Вообще же псевдонимы Гриммельсхаузена отличаются большой последовательностью и даже красотой и свидетельствуют об изумляющей нас продуманности всего его творчества в целом. Кажется, за всего двумя исключениями, относящимися к совсем небольшим текстам, где писатель именует себя — «Иллитератус Игноранциус по прозвищу Идеота» и «синьор Мессмаль», — все его псевдонимы, во-первых, анаграмматически варьируют имя писателя в форме — Christoffel von Grimmelshausen (с незначительными отступлениями от полной точности), а, во-вторых, воспроизводят строение и ритм — общую интонацию полного имени: Hans Jacob Christoffel von Grimmelshausen. Вот эти анаграмматические псевдонимы:
German Schleifsheim von Sulsfort
в «Симплициссимусе»;
Philarchus Grossus von Trommenheim
в «Кураш» и «Шпрингинсфельде»;
Michael Rechulin von Sehnsdorff
в «Чудесном птичьем гнезде»;
Simon Leng- или Leugfrisch von Hartenfels
в «Мире наизнанку»;
Erich Stainfels von Greifensholm
в «Судейской Плутона»;
Israel Fromschmidt von Hugenfels
в «Висельном человечке»;
Samuel Greifnson vom Hierschfeld
в «Сатирическом пилигриме» и в «Целомудренном Иосифе».

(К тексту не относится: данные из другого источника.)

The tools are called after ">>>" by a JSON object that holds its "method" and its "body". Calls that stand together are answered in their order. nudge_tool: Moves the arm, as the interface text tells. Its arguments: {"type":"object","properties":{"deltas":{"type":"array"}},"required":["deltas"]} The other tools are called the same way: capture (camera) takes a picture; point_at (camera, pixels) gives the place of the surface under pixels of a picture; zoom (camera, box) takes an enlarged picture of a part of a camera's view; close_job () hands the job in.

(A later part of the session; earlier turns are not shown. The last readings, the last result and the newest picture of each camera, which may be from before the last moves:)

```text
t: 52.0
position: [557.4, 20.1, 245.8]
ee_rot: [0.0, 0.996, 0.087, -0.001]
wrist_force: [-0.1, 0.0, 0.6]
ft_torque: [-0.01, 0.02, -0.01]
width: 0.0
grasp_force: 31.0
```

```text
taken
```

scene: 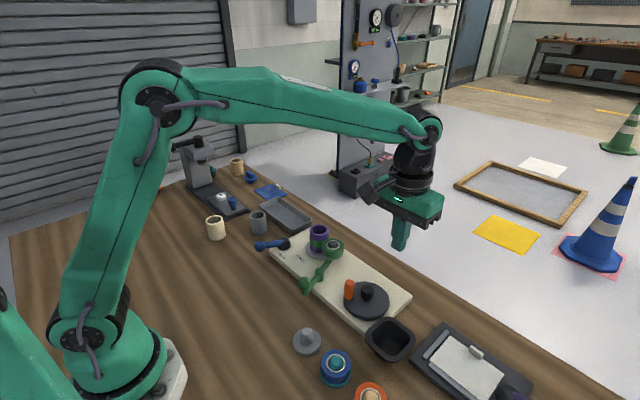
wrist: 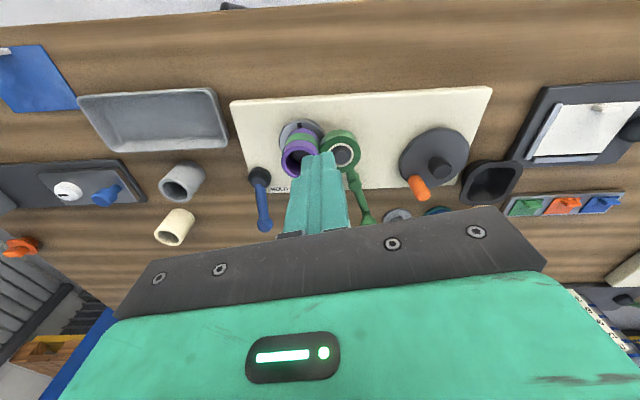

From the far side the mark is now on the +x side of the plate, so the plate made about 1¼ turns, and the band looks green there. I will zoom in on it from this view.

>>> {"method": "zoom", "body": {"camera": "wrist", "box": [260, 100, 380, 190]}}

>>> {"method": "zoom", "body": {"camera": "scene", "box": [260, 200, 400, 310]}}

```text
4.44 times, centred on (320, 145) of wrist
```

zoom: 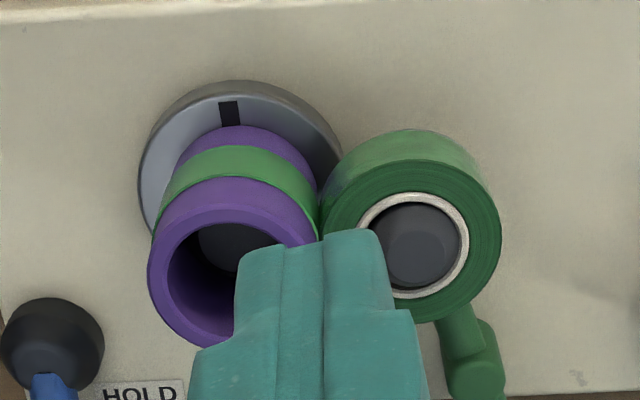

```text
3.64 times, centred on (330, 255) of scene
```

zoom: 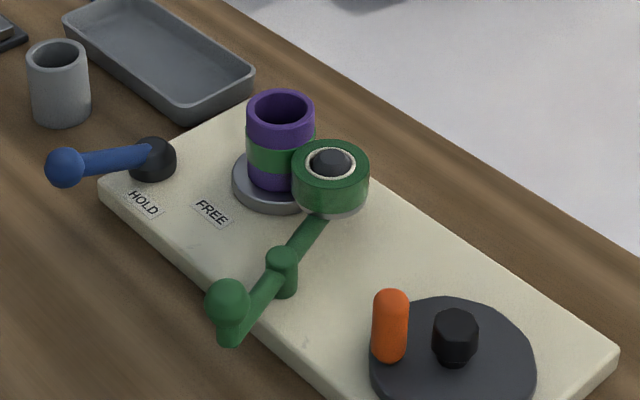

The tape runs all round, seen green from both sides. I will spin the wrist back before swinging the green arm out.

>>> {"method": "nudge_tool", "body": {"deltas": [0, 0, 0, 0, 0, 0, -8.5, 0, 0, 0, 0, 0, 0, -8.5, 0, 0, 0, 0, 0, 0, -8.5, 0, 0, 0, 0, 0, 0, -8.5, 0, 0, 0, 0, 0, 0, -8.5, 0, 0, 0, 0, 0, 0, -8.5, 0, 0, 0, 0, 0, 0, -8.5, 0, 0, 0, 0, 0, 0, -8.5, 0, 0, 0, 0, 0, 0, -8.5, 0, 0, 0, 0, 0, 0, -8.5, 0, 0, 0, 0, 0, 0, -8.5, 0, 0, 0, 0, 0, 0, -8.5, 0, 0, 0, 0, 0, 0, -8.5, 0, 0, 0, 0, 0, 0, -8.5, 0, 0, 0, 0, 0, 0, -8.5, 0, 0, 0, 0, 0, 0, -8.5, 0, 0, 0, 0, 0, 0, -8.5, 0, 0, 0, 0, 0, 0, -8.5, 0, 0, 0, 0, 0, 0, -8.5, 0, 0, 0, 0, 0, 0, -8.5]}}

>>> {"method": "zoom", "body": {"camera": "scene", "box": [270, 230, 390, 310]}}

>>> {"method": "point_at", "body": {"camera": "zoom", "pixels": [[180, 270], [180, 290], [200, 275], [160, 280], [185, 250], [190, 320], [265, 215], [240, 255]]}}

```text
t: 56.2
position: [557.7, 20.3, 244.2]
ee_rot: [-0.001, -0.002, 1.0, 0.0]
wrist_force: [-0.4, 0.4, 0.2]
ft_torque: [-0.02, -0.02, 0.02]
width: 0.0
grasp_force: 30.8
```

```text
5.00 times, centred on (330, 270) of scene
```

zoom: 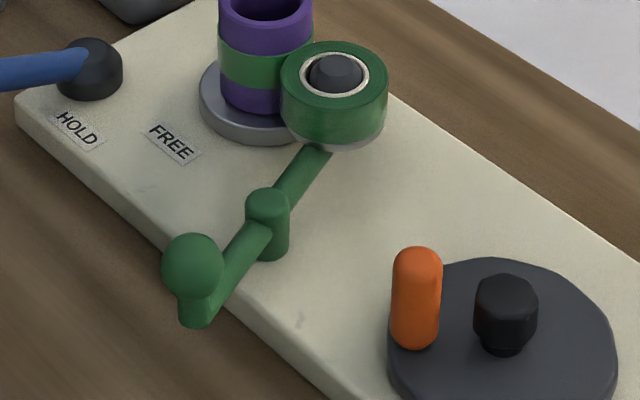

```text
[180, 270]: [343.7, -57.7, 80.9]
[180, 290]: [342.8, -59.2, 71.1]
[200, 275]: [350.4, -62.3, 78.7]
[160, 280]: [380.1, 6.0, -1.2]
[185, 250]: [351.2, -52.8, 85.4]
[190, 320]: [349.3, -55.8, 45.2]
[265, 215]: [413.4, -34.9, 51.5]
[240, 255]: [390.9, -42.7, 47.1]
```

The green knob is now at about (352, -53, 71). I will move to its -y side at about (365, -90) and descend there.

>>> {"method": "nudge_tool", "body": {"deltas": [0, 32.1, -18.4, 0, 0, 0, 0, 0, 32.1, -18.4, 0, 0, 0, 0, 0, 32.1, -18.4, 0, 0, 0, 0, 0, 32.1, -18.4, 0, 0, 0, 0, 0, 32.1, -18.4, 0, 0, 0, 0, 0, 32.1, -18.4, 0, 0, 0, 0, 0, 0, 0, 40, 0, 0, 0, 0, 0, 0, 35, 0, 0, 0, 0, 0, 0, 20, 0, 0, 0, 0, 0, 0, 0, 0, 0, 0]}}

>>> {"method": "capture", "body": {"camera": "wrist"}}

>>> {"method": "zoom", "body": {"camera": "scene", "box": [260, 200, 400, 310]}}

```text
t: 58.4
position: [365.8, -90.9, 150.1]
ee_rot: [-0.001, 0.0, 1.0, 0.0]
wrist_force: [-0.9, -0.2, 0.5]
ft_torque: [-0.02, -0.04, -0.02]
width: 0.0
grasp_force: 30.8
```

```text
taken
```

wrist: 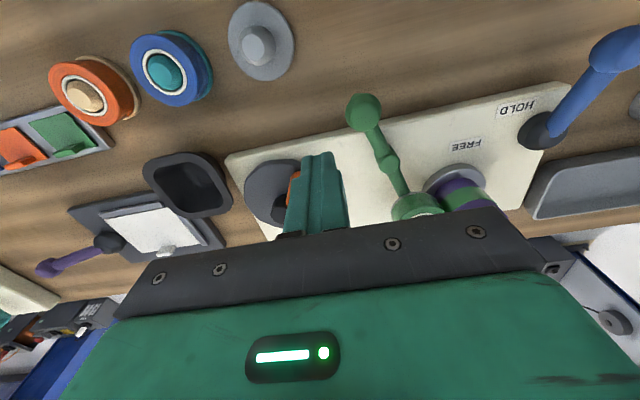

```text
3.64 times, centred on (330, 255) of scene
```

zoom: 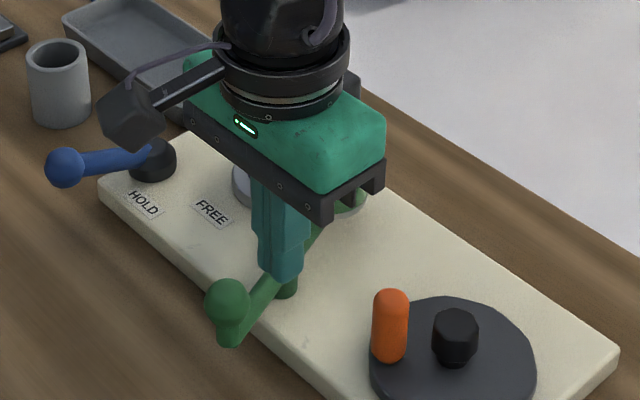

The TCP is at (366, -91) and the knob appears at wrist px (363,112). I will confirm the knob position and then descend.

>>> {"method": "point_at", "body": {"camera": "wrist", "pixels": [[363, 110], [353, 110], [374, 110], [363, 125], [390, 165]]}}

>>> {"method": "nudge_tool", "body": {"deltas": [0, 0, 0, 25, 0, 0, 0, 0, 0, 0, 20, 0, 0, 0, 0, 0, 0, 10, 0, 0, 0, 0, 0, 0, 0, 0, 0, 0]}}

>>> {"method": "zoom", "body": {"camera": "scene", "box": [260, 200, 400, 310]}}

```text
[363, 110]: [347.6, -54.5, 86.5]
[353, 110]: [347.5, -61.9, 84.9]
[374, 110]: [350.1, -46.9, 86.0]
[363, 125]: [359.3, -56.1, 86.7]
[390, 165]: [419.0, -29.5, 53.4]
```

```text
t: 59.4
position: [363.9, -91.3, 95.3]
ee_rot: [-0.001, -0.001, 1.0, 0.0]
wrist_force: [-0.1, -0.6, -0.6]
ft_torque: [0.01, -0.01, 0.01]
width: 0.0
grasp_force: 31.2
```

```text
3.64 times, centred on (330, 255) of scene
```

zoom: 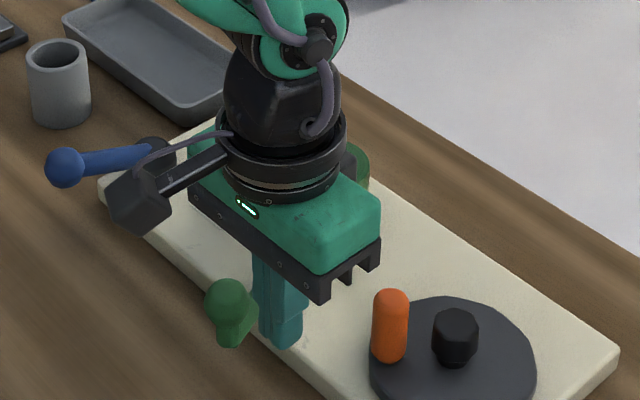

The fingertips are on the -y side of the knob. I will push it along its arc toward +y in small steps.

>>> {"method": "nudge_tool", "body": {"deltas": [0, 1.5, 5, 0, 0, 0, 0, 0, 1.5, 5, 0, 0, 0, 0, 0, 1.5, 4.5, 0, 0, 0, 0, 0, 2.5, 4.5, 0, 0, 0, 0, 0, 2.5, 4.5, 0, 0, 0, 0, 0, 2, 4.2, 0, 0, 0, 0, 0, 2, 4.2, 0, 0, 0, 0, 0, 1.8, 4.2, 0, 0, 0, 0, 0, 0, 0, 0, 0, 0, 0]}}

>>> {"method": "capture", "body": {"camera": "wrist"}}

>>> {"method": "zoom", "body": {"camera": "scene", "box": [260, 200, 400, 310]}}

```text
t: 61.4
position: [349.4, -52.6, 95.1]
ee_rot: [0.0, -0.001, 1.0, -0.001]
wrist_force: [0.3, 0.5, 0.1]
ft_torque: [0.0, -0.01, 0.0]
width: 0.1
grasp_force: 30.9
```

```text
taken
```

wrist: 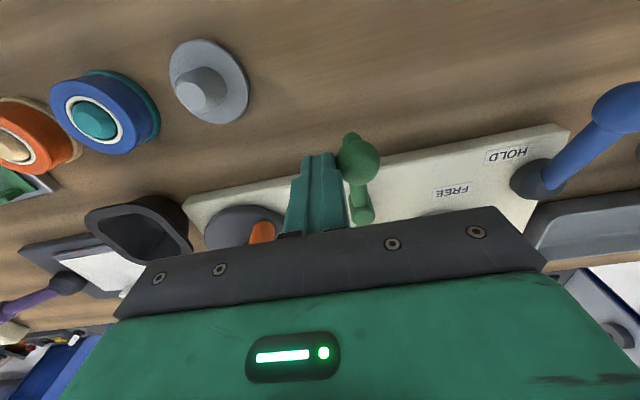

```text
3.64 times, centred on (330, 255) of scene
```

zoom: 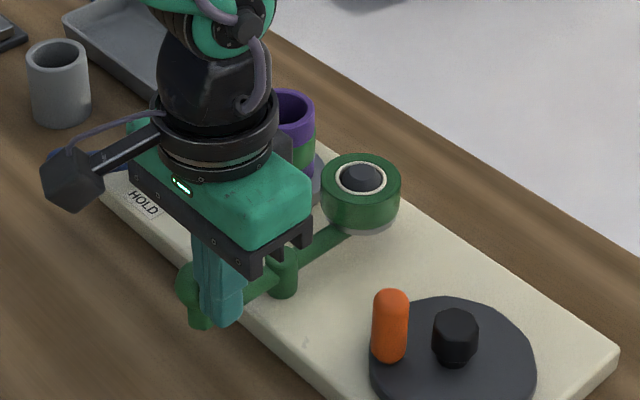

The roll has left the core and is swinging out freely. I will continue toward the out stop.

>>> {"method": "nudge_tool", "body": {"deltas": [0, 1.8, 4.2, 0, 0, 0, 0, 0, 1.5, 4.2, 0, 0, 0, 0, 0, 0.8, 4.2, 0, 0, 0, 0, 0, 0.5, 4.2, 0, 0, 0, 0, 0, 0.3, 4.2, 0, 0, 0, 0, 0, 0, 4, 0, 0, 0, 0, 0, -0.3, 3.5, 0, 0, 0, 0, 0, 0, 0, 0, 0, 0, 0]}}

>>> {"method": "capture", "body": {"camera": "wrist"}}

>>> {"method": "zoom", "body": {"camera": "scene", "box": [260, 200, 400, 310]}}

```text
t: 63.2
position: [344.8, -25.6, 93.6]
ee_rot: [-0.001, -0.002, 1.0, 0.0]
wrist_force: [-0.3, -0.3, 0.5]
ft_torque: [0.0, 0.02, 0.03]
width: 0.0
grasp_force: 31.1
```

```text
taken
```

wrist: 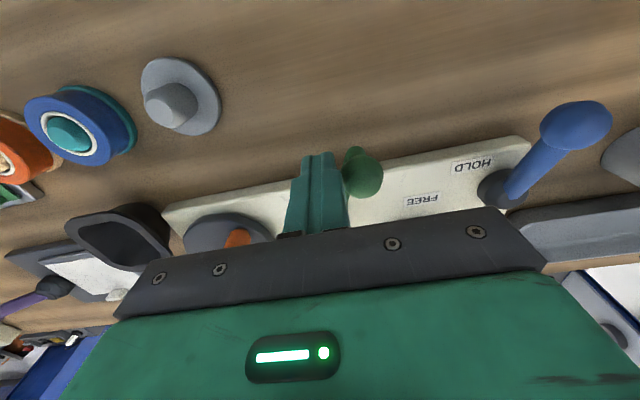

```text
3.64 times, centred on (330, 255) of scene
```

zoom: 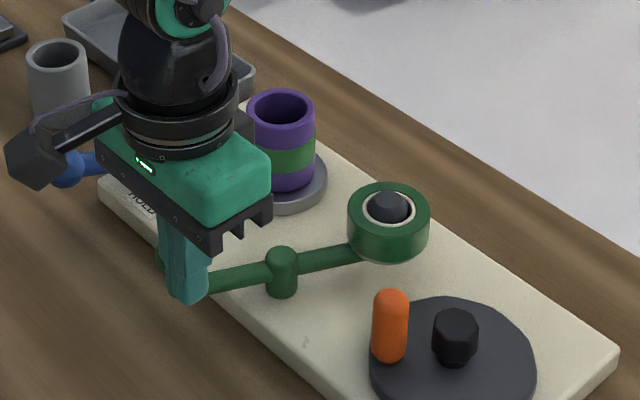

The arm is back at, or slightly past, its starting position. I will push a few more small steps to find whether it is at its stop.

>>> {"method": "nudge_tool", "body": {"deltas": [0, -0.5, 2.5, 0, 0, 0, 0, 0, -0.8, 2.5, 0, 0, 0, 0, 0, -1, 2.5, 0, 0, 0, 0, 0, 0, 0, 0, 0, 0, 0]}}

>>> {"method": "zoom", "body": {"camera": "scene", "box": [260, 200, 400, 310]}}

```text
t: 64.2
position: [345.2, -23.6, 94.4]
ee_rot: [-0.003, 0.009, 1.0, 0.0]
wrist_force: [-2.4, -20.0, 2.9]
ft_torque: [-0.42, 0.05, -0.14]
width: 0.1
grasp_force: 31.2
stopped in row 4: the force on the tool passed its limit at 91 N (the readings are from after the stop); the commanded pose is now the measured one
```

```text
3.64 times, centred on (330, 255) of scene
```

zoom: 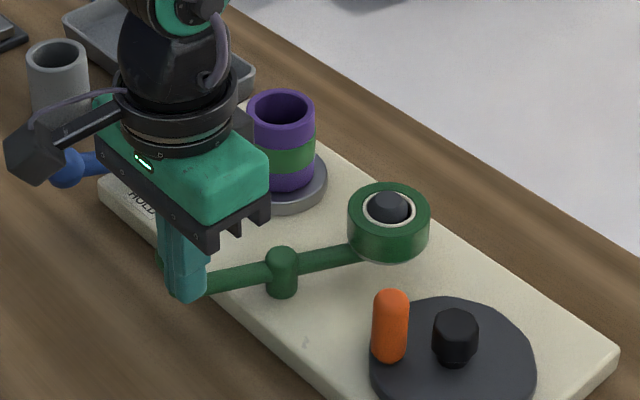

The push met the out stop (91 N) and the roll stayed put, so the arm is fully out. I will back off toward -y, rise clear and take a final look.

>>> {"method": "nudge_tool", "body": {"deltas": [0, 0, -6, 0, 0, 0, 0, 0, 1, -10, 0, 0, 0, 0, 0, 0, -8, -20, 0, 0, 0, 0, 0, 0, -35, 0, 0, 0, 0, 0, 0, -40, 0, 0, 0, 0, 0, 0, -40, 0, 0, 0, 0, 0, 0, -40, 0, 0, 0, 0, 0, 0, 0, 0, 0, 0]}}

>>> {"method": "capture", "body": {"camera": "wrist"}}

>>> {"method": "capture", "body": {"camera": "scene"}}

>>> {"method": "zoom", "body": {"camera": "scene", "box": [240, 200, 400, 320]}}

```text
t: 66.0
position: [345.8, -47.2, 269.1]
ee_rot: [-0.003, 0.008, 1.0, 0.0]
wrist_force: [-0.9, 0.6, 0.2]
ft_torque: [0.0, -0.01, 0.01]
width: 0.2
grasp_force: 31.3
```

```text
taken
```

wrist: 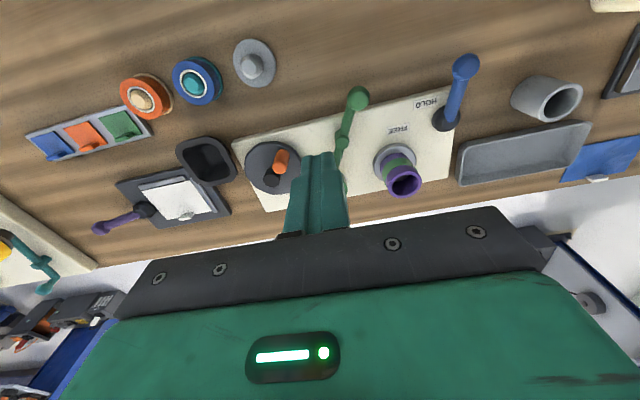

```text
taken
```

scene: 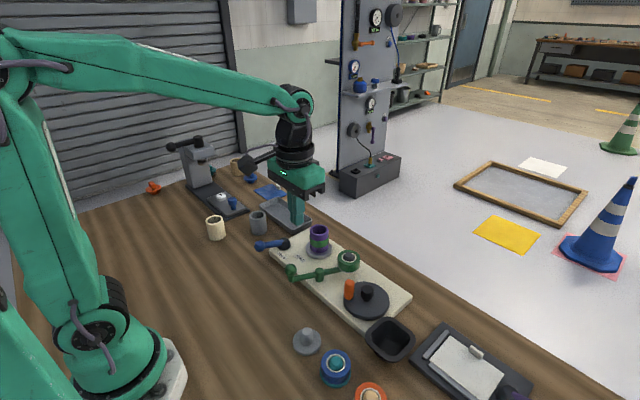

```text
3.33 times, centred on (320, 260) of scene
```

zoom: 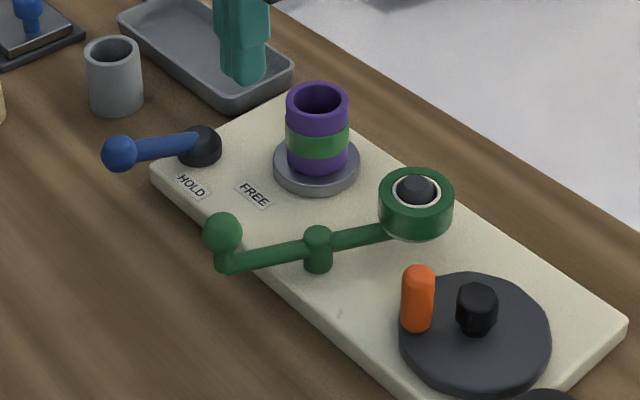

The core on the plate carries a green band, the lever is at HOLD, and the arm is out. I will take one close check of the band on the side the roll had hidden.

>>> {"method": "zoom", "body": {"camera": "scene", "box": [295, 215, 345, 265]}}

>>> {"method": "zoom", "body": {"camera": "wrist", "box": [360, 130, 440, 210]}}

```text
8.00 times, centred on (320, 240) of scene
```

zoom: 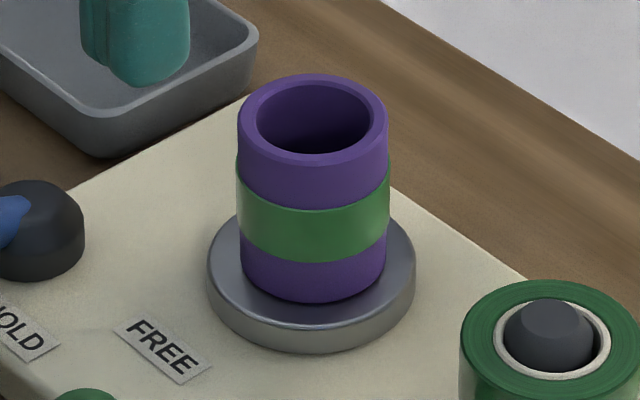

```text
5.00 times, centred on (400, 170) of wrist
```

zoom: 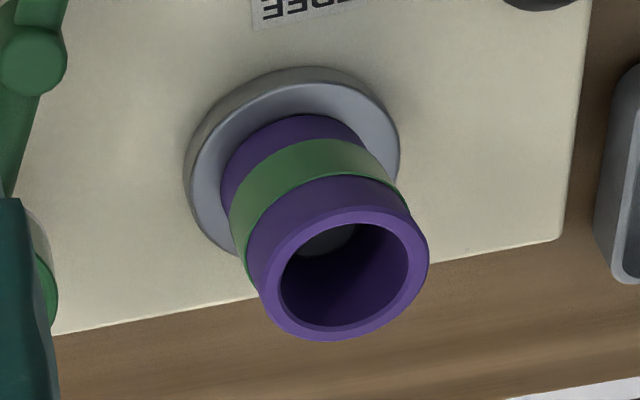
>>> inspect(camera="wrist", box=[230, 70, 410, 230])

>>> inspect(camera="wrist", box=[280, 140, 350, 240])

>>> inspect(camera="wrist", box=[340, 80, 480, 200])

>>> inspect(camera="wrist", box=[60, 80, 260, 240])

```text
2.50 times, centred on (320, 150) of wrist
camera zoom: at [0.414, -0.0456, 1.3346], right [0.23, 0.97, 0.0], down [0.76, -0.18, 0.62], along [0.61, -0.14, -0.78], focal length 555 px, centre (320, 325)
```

К этому ряду имен прибавляется еще и настоящее (согласно романной фабуле) имя Симплиция Симплициссимуса, которое становится известно ему лишь ближе к концу произведения (в главе VIII — 4-й книги) — это Melchior Sternfels von Fuchshaim [см. также: Морозов, 1984, с. 21]. Подлинное имя персонажа примыкает к «неподлинным» именам писателя, и подобно тому как герой романа живет в ожидании, что
когда-нибудь он узнает свое настоящее имя, поэт — создатель своего творческого мира — живет в надежде на обретение своей самотождественности, невзирая на весь спектр своих ролей-преломлений и через него.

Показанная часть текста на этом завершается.